A friend emailed me from the United States this morning. He said ABC Nightly News and 20/20 had contacted him. Friday night, they will broadcast shows about the four contractors who died in Falluja last year. The public display of brutality by the killers prompted, in large part, the "invasion" of Falluja. My friend said that the killings have also led to political messes, and lawsuits back home.

One of those contractors, Scott Helvenston, was our friend. We all went to high school together. Played football together. We wanted to do something meaningful to remember Scott, and a scholarship seemed like the perfect way to ensure that his memory be a legacy for other kids who have the determination to make it to college but not the resources. Scott was all about giving people a hand up from a tough spot.

So, after his murder last year, we started a memorial scholarship on his behalf. None of us was expecting to see our scholarship efforts impeded at almost every turn by local Florida politics, of all things. The further away a person steps from Winter Haven, the less this makes sense, but apparently there is political pressure on Winter Haven High School not to let us announce the scholarship there. We hoped to make the announcement in about three weeks, on March 31st, 2005, when Scott's friends and family will be there, close to the one-year anniversary of his death.

Our goal was to set up a scholarship fund for a friend and move on with life. None of us are involved in election scuffles or the contractors-in-Iraq mess, but it seems that any mention of a contractor being lost over here causes some people to lose perspective. I can be politically tone-deaf and, in any case, it's difficult to follow Florida storm clouds from Baquba. But from where I stand, it's as if we walked into a room and found ourselves in the middle of someone else's simmering feud. Suddenly, stirred by the draft we created just walking in, the whole room turns on the newcomers.

Resistance to our scholarship effort seemed to be centering around the fact that Scott was "only" a contractor, and no longer on active duty, and so, somehow, less worthy of mention as a casualty of war. We were told as much.

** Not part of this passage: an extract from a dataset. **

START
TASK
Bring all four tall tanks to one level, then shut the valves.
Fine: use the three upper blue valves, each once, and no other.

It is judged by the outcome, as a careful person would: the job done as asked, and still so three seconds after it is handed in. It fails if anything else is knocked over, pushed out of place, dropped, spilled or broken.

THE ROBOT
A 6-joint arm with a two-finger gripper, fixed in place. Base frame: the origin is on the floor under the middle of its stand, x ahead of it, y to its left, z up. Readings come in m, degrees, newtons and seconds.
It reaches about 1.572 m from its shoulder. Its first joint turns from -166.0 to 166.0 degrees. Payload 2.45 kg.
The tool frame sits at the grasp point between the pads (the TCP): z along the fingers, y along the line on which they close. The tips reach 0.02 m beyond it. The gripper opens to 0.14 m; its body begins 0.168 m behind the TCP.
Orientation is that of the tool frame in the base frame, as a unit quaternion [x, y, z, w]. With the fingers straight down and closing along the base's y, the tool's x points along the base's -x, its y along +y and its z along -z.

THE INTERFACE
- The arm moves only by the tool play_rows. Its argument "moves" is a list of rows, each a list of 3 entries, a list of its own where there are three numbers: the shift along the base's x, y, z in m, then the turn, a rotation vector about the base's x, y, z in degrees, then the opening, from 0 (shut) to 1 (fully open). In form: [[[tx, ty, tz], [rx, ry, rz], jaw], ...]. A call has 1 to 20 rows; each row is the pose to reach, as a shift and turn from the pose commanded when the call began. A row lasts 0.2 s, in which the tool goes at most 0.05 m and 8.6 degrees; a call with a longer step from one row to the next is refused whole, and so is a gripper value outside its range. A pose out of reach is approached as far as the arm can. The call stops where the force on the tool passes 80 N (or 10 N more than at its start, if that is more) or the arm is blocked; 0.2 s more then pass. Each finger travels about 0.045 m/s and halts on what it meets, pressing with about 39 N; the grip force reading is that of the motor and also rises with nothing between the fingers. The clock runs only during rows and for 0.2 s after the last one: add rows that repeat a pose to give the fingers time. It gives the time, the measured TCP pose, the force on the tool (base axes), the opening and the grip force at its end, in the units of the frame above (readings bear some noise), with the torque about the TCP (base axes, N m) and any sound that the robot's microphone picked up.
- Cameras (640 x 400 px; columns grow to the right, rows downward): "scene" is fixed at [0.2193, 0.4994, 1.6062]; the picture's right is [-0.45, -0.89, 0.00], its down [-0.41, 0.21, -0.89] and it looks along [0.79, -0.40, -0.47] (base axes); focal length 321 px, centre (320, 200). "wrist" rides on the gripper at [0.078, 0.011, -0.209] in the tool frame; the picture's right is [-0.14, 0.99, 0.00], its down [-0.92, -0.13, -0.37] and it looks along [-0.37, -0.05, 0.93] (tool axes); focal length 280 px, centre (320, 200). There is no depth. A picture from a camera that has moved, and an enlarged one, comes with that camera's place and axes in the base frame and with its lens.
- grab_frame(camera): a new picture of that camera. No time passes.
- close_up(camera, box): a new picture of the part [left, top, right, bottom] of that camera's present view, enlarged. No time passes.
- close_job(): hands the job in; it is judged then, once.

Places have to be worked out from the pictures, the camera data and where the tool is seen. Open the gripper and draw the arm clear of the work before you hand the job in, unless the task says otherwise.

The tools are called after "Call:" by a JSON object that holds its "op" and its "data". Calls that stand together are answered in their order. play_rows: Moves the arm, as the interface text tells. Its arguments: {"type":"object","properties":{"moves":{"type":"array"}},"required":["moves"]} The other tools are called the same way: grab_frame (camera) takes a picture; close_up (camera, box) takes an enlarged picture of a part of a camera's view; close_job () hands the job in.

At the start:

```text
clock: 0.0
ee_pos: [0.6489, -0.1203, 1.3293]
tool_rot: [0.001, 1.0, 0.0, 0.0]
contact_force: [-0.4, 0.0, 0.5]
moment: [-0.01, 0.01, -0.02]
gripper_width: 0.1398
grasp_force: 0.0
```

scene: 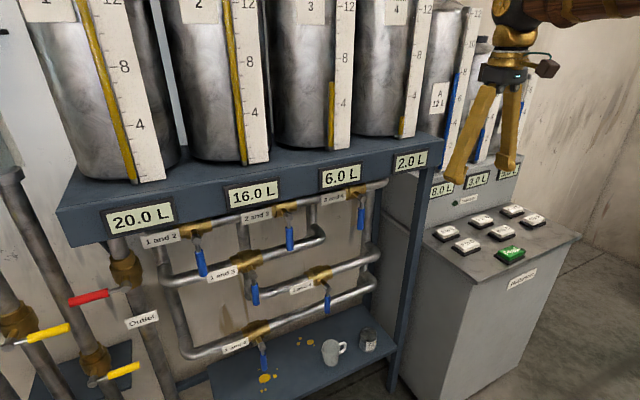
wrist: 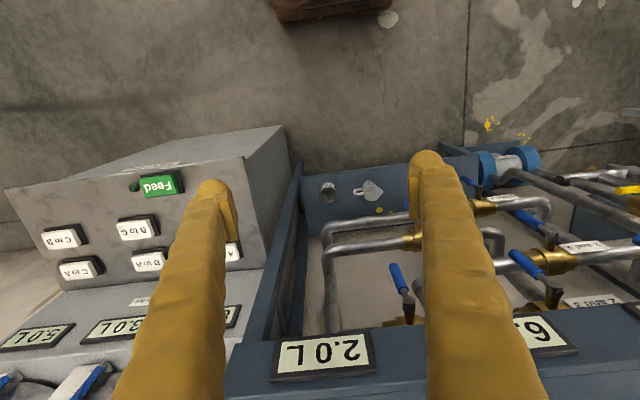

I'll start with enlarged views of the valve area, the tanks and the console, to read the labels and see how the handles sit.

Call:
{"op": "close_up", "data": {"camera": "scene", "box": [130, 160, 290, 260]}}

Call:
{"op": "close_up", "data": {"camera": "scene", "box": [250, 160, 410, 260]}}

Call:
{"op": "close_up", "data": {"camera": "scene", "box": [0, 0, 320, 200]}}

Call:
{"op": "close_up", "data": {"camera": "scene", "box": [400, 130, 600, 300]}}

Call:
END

Strange stuff that a simple scholarship announcement can get twisted in a political net. Having followed the events closely, I get the impression that certain people in the Florida government want the event to fade away, to disappear. The whole mess seems to revolve around the idea that using contractors in Iraq is somehow unsavory for the government, and to recognize that contractors die here competes with soldiers' memorials.

But here in Iraq, everyone plays by "big boy rules." Death waits at every corner for everybody. Some contractors have told me flatly that they are here for the money. But, then again, some soldiers who re-upped were equally honest about the bonus factor. Nobody, civilian or military, was drafted to work here. I did not think any less of either group; most people work for money. Somewhere. Some people work for money in Iraq. It's dangerous work, they earn the pay. Nothing unsavory about that. Except for how it draws attention away from something real and worthwhile, at the same time it draws false distinctions in shifting sands.

Scott's public murder prompted us to establish the scholarship, not to ask for a medal on his behalf. His family was no less grief-stricken because of his status as a contractor. Scott died while guarding a military convoy of food destined for Iraqis. Insurgents threw hand grenades into their vehicles, spraying them with bullets while they were engulfed in flames. The world saw the video of mobs dragging their bodies through the streets, even hanging two of them from a bridge. It seemed combat-related at the time.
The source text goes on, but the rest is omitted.